Tuesday, December 15, 2009

How museum-going has changed

Why do I keep old newspapers and printouts around for so long that OSHA wants to declare my cubicle a disaster area? Because sometimes I refind something that sparked an interest and didn't gel for a while. Here's an NYT piece based on a writer's morning at the Louvre and some reflection on how people experience museums these days. The headline says much: "At Louvre, Many Stop to Snap but Few Stay to Focus." He goes way back, noting that before cameras people used to sketch to preserve their trips and experiences, and therefore went through museums more slowly. These days it's more like an effort to get an entire art appreciation course into a couple of hours, and most people zip right through, perhaps pausing a little longer at certain recognized masterpieces, but basically wanting to see as many things as possible in the time allotted instead of looking at anything intensely. After all, you can always buy a postcard in the museum shop if you want to study something. There's probably something to the observation, based on my recent experiences in museums.
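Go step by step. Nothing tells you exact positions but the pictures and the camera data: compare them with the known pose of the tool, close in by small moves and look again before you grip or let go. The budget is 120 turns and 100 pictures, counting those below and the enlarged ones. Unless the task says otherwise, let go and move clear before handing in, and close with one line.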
It reminds me of an experience many years ago -- in 1967 -- the first summer I spent in Washington, DC. One day I spent quite a bit of time in the big art museum on the mall. As I passed him, one of the uniformed guards said to me "You never took an art appreciation class, did you?" He was right, I hadn't. He explained to me that to maintain interest in the job (he was retired army and had spent some time as an ROTC instructor at UCLA) he looked at the patterns people dispayed in looking at the pictures. He said that certain pictures were generally featured in art appreciation classes, and those who had taken them would spend time on those paintings, sometimes obviously looking at something in the corner or checking for little-seen patterns as they had been taught. He claimed he could tell from the way people looked at paintings and the features of certain paintings they focused on, whether they had taken art apprciation at Vassar, Yale, Harvard, or several other schools. And he could tell by the somewhat random things that caught my attention and made me stop a while, that I hadn't taken a formal class.

The experience struck me as an example of how an active mind could find interest and some semblance of meaning in even the most mundane and boring activities -- I suspect for most of them being a museum guard is supremely boring. But there's something to observe, something to learn, something to discover, wherever you are in life or wherever you look. You just have to be alert to it.